Generative Design of Ship Propellers using Conditional Flow Matching

TL;DR

This paper introduces a generative AI approach using conditional flow matching to create diverse ship propeller designs that meet specific performance targets, supported by simulation data and data augmentation techniques.

Contribution

It presents a novel application of conditional flow matching for bidirectional design-performance mapping in ship propeller generation, with data augmentation strategies to improve model accuracy.

Findings

Generated multiple valid designs for the same performance targets.

Data augmentation with pseudo-labels enhances model performance.
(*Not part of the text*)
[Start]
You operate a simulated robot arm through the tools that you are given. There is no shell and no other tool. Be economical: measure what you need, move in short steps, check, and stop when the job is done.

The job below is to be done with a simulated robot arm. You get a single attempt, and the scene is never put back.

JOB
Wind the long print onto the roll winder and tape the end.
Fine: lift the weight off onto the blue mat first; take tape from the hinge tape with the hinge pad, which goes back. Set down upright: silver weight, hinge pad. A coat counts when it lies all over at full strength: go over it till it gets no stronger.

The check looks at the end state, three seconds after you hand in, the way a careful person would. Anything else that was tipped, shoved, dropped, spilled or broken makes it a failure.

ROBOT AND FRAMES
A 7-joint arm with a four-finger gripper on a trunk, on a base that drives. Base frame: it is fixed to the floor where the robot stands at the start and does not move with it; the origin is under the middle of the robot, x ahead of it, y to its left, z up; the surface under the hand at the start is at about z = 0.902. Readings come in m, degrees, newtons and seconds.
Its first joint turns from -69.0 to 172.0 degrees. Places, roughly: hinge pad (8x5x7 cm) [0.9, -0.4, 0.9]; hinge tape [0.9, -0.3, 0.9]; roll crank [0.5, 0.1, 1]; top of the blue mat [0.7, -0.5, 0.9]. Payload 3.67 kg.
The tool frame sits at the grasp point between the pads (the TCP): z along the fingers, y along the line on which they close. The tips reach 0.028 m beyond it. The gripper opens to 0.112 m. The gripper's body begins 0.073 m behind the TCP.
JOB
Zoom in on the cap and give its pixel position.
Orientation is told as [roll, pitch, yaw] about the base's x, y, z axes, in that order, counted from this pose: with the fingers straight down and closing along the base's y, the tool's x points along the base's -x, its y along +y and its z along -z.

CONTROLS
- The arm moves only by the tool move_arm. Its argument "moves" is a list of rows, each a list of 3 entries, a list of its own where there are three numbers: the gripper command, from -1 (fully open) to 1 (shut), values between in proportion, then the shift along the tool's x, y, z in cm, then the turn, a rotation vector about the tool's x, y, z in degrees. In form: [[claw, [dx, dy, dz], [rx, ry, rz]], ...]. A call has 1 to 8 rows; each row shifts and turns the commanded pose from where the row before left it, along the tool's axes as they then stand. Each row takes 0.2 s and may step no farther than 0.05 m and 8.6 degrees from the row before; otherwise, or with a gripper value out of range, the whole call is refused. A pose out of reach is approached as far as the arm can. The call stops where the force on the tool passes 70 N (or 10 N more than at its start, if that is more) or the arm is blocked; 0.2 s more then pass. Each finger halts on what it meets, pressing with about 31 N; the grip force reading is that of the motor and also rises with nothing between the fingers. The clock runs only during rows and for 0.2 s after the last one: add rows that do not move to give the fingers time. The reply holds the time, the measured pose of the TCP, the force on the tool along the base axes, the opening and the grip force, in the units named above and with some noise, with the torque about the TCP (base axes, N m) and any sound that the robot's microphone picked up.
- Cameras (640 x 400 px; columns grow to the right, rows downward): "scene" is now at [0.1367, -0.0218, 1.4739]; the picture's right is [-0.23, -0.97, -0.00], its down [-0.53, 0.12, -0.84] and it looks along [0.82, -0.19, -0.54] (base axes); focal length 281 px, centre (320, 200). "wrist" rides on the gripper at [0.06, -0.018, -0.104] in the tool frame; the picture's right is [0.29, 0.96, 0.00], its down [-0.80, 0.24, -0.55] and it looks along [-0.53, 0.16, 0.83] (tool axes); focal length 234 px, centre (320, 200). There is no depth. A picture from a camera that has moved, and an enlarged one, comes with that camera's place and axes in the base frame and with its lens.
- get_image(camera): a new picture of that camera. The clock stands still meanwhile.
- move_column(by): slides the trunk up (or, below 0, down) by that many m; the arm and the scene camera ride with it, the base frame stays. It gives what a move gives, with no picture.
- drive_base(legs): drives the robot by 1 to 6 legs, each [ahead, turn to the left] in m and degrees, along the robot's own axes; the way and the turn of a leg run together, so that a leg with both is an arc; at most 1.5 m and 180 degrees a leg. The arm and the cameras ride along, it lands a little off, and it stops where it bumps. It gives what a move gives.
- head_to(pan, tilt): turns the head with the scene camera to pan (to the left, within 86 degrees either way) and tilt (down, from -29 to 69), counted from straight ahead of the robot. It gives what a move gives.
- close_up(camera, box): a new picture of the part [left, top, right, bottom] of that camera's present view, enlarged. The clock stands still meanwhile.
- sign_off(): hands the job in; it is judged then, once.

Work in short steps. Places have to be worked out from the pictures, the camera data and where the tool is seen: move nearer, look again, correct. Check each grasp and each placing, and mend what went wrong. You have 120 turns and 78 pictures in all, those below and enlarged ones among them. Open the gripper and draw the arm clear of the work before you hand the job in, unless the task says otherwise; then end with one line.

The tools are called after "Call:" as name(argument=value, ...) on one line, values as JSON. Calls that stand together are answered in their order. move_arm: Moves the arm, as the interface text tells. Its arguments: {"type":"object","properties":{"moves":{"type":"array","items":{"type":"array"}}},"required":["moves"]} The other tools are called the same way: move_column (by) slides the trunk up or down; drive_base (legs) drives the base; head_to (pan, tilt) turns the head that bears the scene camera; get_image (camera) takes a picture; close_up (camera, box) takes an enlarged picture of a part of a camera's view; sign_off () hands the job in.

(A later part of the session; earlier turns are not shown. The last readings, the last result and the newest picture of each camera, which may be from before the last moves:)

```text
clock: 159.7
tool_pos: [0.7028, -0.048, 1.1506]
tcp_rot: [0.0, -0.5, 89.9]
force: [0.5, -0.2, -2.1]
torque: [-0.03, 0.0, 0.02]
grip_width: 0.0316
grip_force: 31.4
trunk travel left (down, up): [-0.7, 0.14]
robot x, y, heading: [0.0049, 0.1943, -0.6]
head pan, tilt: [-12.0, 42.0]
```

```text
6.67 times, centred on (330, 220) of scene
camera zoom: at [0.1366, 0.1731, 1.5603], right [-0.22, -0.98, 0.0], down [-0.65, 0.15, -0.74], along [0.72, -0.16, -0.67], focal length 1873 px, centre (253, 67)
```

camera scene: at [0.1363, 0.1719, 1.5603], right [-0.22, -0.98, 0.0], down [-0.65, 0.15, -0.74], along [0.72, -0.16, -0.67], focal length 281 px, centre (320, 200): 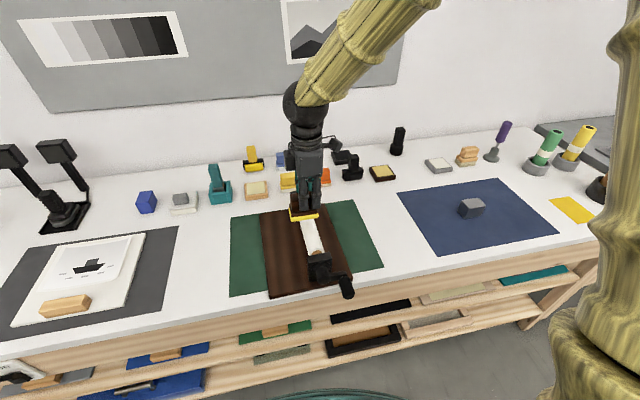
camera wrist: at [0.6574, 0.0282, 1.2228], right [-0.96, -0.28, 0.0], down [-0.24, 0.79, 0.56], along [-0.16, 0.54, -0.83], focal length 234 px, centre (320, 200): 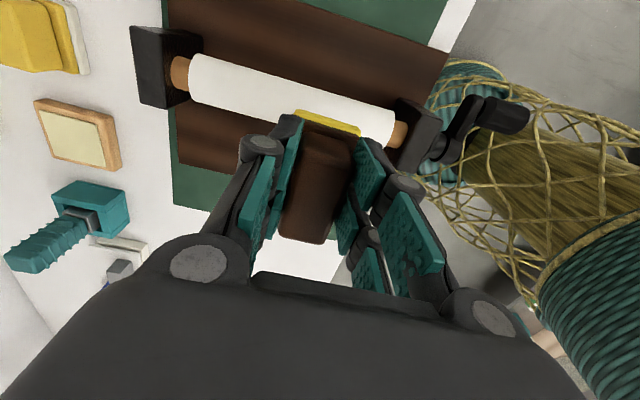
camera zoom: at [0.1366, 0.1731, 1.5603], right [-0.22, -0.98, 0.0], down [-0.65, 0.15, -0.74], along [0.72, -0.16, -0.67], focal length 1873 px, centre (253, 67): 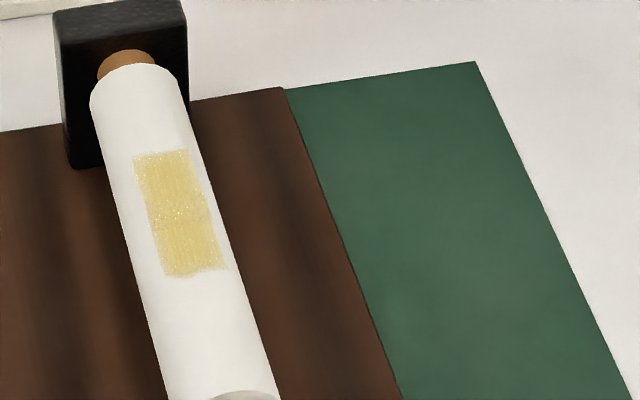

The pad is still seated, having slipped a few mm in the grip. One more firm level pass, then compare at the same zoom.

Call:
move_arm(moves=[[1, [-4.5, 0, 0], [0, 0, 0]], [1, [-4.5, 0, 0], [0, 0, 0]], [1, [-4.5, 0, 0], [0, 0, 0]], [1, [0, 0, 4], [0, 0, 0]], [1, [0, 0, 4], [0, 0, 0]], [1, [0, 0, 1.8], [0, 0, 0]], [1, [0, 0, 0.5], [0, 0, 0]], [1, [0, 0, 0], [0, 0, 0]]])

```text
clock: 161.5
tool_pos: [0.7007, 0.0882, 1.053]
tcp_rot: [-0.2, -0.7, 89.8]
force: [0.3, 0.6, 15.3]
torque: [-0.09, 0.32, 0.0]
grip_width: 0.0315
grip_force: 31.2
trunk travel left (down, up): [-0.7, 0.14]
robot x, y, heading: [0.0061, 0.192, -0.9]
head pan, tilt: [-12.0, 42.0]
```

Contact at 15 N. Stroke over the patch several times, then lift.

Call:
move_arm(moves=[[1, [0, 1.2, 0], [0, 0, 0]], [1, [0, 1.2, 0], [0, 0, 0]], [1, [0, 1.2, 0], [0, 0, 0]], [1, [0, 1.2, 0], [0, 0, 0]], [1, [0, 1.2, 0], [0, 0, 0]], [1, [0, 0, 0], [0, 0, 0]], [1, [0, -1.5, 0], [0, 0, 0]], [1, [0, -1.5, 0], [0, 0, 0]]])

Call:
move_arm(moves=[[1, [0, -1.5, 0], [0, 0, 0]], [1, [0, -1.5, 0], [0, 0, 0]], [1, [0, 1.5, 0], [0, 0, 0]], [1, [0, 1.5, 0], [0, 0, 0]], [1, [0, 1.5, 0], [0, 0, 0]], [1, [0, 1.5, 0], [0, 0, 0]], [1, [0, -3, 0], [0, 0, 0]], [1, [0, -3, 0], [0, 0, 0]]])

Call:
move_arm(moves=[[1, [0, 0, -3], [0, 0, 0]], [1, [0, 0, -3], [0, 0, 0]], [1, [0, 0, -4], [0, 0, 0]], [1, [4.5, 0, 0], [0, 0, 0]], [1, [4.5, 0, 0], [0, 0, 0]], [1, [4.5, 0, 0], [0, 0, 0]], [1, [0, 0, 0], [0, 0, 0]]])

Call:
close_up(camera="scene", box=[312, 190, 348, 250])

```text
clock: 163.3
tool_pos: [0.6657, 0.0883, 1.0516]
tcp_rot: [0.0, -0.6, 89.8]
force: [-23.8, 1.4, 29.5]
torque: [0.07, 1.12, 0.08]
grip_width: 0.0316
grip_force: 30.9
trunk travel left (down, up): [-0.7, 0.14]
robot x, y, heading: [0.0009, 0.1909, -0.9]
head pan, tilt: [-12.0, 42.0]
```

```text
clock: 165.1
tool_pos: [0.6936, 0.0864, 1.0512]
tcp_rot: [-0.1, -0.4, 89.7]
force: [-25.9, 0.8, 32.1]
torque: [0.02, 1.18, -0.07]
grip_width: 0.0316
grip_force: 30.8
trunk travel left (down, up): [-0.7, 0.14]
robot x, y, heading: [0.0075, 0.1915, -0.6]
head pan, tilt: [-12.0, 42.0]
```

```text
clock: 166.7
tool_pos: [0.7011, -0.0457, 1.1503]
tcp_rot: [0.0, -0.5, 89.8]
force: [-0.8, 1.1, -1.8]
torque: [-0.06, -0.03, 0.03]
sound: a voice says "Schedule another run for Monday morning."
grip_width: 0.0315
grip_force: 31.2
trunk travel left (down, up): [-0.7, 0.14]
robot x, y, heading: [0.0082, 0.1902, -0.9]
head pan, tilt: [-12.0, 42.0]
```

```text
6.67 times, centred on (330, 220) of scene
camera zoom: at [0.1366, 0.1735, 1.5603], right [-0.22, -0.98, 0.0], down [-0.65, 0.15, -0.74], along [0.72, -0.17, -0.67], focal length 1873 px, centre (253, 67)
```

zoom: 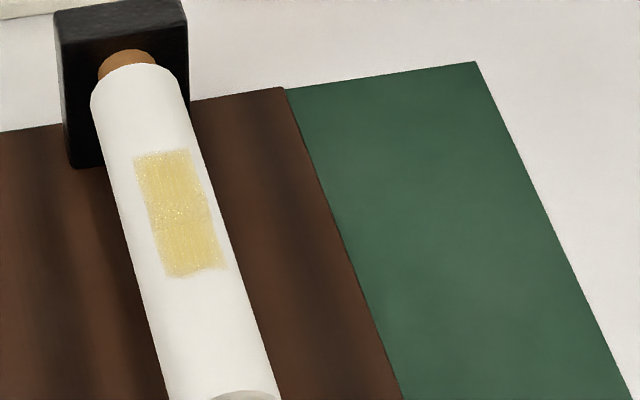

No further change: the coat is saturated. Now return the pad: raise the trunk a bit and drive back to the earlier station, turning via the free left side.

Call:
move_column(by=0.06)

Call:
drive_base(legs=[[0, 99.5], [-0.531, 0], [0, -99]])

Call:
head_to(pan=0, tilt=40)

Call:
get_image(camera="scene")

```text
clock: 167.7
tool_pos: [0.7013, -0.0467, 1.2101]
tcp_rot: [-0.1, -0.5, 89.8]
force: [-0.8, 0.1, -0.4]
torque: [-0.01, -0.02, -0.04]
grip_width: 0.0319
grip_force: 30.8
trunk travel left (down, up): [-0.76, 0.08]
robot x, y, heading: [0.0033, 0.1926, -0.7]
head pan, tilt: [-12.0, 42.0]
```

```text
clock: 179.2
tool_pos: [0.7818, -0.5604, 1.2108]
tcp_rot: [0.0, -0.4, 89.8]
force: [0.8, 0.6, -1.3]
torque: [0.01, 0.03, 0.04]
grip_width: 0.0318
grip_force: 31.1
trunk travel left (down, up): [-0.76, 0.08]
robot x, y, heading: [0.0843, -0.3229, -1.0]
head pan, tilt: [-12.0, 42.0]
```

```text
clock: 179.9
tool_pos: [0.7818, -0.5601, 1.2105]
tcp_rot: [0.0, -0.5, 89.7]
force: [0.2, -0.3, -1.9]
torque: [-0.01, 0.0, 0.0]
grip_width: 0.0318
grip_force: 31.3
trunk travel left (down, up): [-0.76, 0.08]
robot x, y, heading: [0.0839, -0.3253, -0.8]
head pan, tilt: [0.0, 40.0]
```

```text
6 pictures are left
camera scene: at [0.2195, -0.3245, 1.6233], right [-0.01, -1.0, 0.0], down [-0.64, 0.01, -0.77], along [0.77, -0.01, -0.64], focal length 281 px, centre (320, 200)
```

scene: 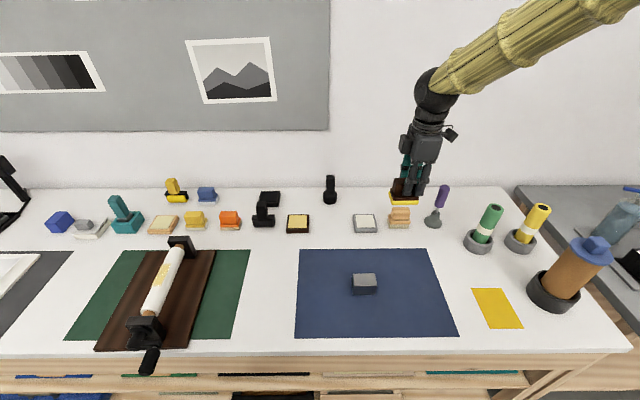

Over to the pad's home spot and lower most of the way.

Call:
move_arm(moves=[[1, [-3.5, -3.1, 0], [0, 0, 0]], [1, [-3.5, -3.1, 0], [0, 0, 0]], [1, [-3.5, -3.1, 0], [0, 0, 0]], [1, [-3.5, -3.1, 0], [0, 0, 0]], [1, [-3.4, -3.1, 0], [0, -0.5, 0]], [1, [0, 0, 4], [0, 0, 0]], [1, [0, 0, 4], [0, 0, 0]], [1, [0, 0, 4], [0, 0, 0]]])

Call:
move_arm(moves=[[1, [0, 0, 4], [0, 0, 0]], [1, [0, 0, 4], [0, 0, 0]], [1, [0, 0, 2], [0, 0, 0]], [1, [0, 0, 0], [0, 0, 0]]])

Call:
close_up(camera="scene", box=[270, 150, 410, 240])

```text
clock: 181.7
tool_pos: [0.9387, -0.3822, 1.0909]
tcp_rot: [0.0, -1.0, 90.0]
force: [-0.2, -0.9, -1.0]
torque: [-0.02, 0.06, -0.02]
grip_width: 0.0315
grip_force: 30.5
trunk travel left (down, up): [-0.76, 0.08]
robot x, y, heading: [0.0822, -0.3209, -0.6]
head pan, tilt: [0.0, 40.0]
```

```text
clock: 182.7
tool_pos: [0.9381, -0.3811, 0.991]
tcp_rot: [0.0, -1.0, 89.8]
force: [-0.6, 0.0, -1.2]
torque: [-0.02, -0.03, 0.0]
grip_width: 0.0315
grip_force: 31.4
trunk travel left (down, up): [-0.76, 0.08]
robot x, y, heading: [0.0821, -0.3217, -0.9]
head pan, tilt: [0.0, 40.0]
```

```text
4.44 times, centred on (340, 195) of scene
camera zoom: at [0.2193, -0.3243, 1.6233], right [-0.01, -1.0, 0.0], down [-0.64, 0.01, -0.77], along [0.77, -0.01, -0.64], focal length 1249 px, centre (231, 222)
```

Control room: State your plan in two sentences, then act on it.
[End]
Examples show diverse geometries with similar performance characteristics.

Abstract

In this paper, we explore the use of generative artificial intelligence (GenAI) for ship propeller design. While traditional forward machine learning models predict the performance of mechanical components based on given design parameters, GenAI models aim to generate designs that achieve specified performance targets. In particular, we employ conditional flow matching to establish a bidirectional mapping between design parameters and simulated noise that is conditioned on performance labels. This approach enables the generation of multiple valid designs corresponding to the same performance targets by sampling over the noise vector. To support model training, we generate data using a vortex lattice method for numerical simulation and analyze the trade-off between model accuracy and the amount of available data. We further propose data augmentation using pseudo-labels derived from less data-intensive forward surrogate models, which can often improve overall model performance. Finally, we present examples of distinct propeller geometries that exhibit nearly identical performance characteristics, illustrating the versatility and potential of GenAI in engineering design.